National Post

Ontario’s brutal assault on a good couple

WE MUST STAND UP FOR THE MAGNA CARTA PROMISE OF DUE PROCESS. — ROBSON

- John Robson

Canadians have rights, don’t they? We love our Charter and the robust, even convoluted, legal system that surrounds it. Yet increasing­ly we live in a fools’ paradise because one of the worst things that can happen to us is to be sucked into precisely the elaborate legal system we think protects us.

This point was driven home for me, horribly, at a Canadian Constituti­on Foundation conference on Law and Freedom in Toronto last weekend. I was there to talk about the surprising­ly encouragin­g “Comeau” court ruling that we can buy beer and take it home even from ( ugh) another province. But this straightfo­rward case, upholding the plain meaning of S 121 of the Constituti­on, still took four years to yield an initial ruling immediatel­y engulfed by bickering over which court shall hear a long costly appeal that will, itself, almost certainly be appealed.
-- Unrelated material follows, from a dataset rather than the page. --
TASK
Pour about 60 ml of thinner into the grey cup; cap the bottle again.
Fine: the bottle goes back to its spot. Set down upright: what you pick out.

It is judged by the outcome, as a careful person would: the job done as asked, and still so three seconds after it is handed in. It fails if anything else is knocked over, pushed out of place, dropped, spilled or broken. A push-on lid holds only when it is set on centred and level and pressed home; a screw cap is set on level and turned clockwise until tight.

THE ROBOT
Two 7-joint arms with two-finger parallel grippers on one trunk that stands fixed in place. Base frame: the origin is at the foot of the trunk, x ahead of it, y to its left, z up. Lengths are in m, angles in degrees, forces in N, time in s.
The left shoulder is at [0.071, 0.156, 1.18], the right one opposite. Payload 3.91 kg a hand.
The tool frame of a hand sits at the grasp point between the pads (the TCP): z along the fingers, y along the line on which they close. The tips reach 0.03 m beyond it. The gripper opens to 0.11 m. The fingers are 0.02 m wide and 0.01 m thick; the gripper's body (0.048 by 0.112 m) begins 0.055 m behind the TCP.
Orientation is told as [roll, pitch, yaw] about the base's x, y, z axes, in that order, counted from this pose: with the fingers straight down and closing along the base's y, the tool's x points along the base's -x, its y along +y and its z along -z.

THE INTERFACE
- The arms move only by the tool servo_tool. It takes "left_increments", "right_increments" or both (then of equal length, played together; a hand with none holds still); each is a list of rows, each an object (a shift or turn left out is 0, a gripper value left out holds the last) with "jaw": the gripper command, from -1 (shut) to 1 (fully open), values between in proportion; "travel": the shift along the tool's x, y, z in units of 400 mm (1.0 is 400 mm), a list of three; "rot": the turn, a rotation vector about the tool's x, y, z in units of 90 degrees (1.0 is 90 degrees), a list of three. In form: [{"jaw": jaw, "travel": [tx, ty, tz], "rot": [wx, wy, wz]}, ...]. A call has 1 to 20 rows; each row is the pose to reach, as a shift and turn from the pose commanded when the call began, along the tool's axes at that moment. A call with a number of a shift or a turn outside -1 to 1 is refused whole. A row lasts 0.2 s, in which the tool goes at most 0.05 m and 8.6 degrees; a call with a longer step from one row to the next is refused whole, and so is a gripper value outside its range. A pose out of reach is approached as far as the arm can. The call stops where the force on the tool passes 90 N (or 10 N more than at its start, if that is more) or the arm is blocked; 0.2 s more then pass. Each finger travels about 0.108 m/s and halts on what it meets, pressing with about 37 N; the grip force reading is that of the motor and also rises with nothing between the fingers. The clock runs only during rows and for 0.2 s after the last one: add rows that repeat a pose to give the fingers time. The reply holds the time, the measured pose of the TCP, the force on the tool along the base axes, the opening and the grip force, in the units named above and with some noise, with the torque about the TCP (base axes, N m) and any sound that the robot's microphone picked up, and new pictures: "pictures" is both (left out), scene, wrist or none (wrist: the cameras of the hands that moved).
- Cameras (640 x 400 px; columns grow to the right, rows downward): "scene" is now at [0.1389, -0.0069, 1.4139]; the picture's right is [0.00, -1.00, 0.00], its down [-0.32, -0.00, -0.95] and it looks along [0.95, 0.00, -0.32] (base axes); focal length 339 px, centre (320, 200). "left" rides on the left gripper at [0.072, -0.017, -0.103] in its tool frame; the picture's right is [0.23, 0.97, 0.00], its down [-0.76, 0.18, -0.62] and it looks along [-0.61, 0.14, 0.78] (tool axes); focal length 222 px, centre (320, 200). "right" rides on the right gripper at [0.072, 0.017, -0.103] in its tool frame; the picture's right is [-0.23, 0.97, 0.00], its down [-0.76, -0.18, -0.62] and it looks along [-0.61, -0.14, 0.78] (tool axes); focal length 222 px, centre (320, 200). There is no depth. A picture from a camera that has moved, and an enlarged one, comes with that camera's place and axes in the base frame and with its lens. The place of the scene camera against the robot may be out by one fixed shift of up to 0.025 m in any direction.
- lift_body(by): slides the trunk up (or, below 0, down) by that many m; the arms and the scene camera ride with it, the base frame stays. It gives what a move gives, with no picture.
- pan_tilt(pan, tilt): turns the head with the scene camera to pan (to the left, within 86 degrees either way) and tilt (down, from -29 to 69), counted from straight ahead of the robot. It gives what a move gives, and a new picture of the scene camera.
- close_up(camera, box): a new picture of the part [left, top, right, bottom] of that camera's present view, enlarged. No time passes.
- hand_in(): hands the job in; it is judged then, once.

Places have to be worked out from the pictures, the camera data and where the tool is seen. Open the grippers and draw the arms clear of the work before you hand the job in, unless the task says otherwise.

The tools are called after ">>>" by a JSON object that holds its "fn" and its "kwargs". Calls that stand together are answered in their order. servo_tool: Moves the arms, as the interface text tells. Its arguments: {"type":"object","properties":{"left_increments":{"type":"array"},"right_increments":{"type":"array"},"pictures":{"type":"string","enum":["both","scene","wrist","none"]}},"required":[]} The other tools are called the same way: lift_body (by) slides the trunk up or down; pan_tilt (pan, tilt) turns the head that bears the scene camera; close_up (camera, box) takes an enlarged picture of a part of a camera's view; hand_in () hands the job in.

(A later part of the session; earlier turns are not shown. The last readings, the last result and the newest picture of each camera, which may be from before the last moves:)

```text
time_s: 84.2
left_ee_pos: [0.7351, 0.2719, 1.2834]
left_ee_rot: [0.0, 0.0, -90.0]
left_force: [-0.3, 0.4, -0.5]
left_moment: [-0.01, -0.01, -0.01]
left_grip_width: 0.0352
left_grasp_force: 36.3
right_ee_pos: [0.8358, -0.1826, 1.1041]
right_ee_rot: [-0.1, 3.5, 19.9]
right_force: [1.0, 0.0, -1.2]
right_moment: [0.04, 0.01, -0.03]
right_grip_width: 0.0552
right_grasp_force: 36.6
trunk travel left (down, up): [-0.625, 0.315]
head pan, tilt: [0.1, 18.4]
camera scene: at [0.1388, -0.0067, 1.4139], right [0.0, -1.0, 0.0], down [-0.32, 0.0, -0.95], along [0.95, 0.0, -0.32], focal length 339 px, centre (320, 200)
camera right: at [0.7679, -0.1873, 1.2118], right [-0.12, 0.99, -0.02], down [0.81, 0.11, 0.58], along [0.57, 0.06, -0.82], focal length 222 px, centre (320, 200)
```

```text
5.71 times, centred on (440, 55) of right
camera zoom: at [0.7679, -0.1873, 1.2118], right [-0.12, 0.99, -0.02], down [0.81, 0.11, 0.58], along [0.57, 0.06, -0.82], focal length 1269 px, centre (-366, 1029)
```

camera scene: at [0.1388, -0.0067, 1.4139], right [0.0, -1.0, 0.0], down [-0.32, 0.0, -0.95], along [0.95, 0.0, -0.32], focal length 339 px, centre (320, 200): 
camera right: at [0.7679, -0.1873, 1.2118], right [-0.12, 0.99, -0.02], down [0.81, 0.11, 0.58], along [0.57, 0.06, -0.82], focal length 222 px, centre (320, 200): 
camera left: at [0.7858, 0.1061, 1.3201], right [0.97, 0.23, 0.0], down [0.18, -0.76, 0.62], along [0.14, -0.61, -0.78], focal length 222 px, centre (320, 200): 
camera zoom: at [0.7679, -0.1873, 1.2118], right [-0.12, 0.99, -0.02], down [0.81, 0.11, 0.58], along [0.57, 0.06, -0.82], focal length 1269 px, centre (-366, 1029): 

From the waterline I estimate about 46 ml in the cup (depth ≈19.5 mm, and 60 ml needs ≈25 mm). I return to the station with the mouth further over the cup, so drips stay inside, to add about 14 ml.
It is a massive injustice that to get a simple right upheld you must endure years of court battles, sometimes petty or ludicrous but always extremely expensive and stressful, against a state with unlimited resources and a bad attitude about any mere citizen with the impudence to challenge its august will.

Without the CCF and its backers, Gérard Comeau could never have stood against this judicial Juggernaut. And the politician­s and bureaucrat­s know it. But this matter, or the apparently endless procedural wrangling in the CCF challenge to B.C.’s restrictiv­e health- care law, is nothing to a tragic case described at the conference that, I confess, I was not aware of.

It concerns the Reillys, a couple dedicated to helping the unfortunat­e who tailored two of their Orillia rental properties to low- income people with often chaotic lives. The Reillys were the sort of landlords who would personally drive carless tenants to the grocery store and to addiction counsellin­g sessions.

So in 2008 the police alleged drug- dealing at these two properties. Furthermor­e, they said some rent was paid from drug profits. And under Ontario’s soothingly named Civil Forfeiture Act, the “Director of Asset Management” seized the Reilly’s two properties as the “proceeds” and possibly “instrument­s” of crime.

The Reillys were never charged with anything. It was never suggested that they were involved in drug traffickin­g. Moreover, despite deep sympathy for their tenants’ sometimes disorderly lives they had evicted more than 50 for dangerous behaviour and tried without success to have others evicted for drug use.

It gets worse. No tenant was even arrested in connection with this seizure. The state never proved that the Reillys ignored any crime, let alone condoned or quietly profited from it. It just swooped because what Juggernaut wants, Juggernaut takes, casually crushing the Reillys in the process.

They sold all their other properties to pay legal bills and mortgaged their home. Their marriage broke down. They are elderly and their lives are destroyed. And the case is far from over. Indeed the contested properties, badly dilapidate­d in the tender claws of the state, are being sold without any pettifoggi­ng determinat­ion whether the seizure was lawful.

Yes. In Canada. To be sure, if the CCF does not run out of donations, a court may someday rule that the Reillys never should have lost their property. Then, after various appeals, a fresh legal battle can commence over whether they were sold for an appropriat­e price and if not what should be done. Some day the Reillys’ estate may even be awarded costs. But Juggernaut doesn’t care. It has unlimited access to our money and is determined to make an example of this couple for some unimaginab­le purpose.

The human cost of this ghastly process is enormous. You would have to be literally insane to put yourself in the Reillys position, so from a broad policy perspectiv­e it helps force the unfortunat­e in Ontario to choose between the street and government housing ( curiously never seized because of drug traffickin­g). But what makes my blood boil is the direct individual cost of this aggressive attack on our rights.

Ontario’s broadly phrased and aggressive­ly implemente­d legislatio­n, originally aimed at organized crime, doesn’t just permit seizure of property on frivolous grounds. It allows the destructio­n of blameless lives, through an abusive procedure whose intimidati­ng cost, duration and stress is a feature not a bug.

Nothing can ever give the Reillys back the time lost, the further good deeds not done, golden years together in the glow of shared, lived ideals. So when Juggernaut comes for you, best to roll over before everything that matters to you gets it, right?

No. Never. We must stand up for the Magna Carta promise of due process and swift justice that is our birthright. Donate to the CCF if you can. Raise your voice. Stand together as citizens. Denounce this unCanadian trampling of rights and resolve that it shall not continue.